Tânia conta que registra todos os momentos com as crianças para quando ocorrer a entrega à família elas tenham um arquivo de tudo o que viveram. “Vamos lapidando as crianças e as entregamos totalmente fortes para os desafios futuros, e instruídas. Eu aprendo muito com elas e não há nada mais gratificante que isso”.

LEI
ECA PREVÊ ACOLHIMENTO EM FAMÍLIA


Segundo o juiz da Vara da Infância em Uberlândia, José Roberto Poiani, em 2009 passou a ser previsto no Estatuto da Criança e do Adolescente (ECA) o acolhimento de crianças e adolescentes em família e não em abrigo. Segundo aponta, é um direito da criança continuar tendo convívio em ambiente familiar e a expectativa é ampliar o número de atendimento.

“Precisamos de uma nova reformulação da lei para garantir acesso a mais crianças. É um serviço de fundamental importância porque a criança já está sofrendo por ter saído do seu convívio familiar, e ter esse acolhimento dará mais conforto. O acolhimento entra nesse momento de instabilidade com o objetivo de mudar um pouco essa realidade difícil dando muito amor, afeto e conforto”.

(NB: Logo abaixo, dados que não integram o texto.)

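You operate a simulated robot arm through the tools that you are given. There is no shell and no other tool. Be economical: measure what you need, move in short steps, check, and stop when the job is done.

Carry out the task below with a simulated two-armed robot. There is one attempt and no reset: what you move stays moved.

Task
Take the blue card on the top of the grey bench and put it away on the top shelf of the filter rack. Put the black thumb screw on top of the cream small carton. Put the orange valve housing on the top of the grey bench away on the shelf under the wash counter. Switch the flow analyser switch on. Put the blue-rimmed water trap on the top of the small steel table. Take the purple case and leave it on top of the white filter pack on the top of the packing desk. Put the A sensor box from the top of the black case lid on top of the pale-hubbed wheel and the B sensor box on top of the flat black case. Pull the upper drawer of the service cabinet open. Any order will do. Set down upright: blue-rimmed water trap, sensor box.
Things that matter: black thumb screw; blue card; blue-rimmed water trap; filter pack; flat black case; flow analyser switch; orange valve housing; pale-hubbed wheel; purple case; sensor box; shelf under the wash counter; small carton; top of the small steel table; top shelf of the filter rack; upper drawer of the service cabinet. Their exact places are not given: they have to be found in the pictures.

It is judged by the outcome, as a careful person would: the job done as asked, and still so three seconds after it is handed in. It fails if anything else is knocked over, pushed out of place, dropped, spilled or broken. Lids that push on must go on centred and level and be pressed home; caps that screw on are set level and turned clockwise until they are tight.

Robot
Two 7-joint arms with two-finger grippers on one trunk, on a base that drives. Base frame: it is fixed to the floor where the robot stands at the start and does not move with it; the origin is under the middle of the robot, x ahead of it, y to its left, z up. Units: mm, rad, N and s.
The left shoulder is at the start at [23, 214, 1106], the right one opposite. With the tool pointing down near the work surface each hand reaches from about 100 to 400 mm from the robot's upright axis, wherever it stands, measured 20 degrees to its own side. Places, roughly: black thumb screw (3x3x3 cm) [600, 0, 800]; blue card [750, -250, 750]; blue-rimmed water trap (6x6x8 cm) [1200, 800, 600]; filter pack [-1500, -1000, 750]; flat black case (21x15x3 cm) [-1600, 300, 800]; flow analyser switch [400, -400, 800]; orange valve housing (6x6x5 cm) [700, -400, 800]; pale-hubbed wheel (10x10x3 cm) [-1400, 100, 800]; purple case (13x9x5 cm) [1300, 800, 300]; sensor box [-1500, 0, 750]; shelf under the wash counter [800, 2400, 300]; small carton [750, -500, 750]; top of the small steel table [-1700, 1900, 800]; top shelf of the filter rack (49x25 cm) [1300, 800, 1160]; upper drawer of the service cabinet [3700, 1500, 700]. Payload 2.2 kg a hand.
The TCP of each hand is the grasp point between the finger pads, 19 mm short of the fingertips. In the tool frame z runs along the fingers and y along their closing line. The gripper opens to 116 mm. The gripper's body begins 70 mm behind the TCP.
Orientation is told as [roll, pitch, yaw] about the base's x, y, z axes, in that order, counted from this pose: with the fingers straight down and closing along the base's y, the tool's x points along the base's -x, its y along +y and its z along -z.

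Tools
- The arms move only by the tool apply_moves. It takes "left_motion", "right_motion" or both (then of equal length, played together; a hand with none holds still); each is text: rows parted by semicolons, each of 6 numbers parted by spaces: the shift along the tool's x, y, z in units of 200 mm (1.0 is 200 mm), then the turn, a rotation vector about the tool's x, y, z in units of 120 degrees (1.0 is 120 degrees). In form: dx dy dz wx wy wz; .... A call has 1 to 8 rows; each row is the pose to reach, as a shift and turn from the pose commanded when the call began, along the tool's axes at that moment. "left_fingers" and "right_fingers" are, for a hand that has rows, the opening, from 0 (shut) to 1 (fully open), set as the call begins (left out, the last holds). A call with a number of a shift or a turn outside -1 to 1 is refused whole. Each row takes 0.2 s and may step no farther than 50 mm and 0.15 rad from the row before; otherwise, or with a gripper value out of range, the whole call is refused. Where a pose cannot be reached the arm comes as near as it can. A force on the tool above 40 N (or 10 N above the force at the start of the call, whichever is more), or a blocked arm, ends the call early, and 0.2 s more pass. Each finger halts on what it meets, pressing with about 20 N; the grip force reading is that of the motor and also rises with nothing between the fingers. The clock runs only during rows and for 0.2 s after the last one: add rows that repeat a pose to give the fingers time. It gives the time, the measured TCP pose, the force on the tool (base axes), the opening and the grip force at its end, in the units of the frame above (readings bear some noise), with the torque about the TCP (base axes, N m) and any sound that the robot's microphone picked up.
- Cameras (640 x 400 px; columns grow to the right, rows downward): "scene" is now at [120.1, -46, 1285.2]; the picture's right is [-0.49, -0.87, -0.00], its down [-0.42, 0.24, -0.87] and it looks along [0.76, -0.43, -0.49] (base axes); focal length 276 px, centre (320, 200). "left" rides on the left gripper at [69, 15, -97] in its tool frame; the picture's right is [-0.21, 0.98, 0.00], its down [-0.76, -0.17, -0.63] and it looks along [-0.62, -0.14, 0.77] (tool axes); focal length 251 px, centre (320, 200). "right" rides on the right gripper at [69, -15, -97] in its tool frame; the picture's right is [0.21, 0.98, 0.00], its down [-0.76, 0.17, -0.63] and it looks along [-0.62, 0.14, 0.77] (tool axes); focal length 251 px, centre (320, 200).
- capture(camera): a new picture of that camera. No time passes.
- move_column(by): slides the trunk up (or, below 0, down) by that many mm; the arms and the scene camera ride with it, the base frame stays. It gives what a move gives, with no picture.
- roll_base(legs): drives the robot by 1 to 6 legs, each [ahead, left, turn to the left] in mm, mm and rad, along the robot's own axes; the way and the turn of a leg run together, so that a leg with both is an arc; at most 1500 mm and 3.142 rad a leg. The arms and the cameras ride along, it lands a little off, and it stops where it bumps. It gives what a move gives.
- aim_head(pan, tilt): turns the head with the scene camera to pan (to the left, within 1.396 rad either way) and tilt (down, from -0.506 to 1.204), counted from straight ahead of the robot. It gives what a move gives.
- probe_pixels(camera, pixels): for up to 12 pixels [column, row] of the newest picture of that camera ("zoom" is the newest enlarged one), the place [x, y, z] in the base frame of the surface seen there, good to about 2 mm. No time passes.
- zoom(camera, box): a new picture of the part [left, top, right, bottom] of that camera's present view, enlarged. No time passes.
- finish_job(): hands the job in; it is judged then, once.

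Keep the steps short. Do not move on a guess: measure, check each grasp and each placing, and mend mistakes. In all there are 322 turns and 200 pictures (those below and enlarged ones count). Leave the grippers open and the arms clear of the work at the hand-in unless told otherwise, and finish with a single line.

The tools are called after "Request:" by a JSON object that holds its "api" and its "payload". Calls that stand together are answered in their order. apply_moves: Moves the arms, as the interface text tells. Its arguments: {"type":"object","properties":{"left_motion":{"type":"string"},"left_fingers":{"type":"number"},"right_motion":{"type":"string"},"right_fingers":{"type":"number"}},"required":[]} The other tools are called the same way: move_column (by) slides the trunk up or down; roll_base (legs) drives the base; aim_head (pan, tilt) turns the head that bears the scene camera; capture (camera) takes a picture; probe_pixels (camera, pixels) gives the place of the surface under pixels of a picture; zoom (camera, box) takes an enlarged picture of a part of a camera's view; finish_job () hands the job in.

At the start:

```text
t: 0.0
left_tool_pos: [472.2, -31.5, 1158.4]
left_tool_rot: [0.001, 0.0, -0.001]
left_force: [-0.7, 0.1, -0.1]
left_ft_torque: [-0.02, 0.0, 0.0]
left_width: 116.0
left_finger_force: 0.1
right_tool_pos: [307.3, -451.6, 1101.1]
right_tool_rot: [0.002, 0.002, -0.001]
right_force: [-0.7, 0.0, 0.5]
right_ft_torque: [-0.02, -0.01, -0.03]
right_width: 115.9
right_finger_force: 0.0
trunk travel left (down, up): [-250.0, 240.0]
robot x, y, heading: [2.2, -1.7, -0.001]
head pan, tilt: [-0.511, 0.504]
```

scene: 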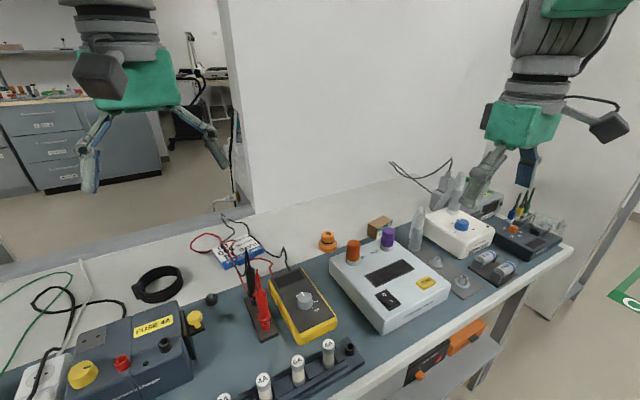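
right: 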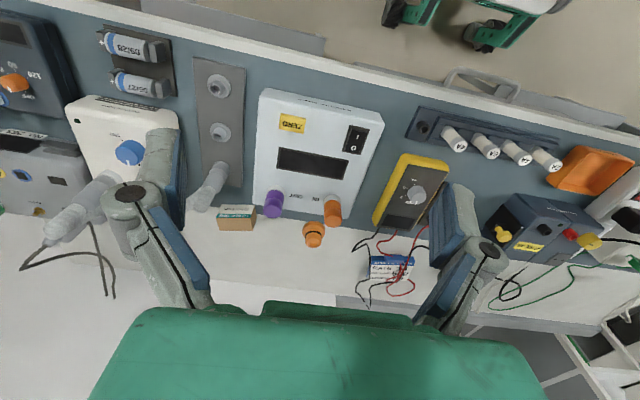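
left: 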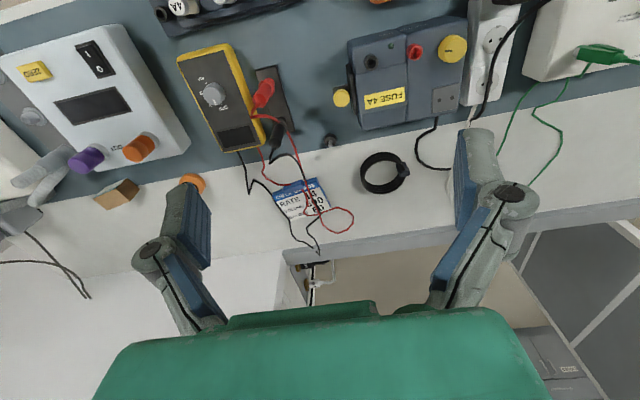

A diretora de proteção social à criança e ao adolescente da Secretaria Municipal de Desenvolvimento Social, Trabalho e Habitação, Inês do Nascimento Manzan, disse que, por enquanto, não há expectativa de aumentar o número de vagas e reforçou que no início do projeto, em 2015, eram 10 vagas e que desde 2017 são 30. “Além disso, aumentamos o auxílio dado às famílias acolhedoras, de R$ 500 para R$ 900 mês por cada criança assistida durante todo o período do acolhimento”, disse.

Poiani acredita nos avanços do projeto visando o bem maior, que é manter a saúde física e psicológica dessas crianças e adolescentes que passam por momentos de crises. “Até que seja resolvida a situação, as famílias acolhedoras darão todo o suporte para que essas crianças voltem às famílias biológicas ou extensivas, ou até mesmo para adoção elas estejam protegidas, se sentindo amadas e prontas para seguir o caminho. É um trabalho de formiga que aos poucos vamos ganhando mais força”, destacou o juiz, pontuando que em Minas Gerais existem 5 mil crianças em abrigos e cerca de 4% em acolhimento. No Brasil, segundo ele, esse dado é de 48 mil crianças em acolhimento institucional e também 4% em famílias acolhedoras.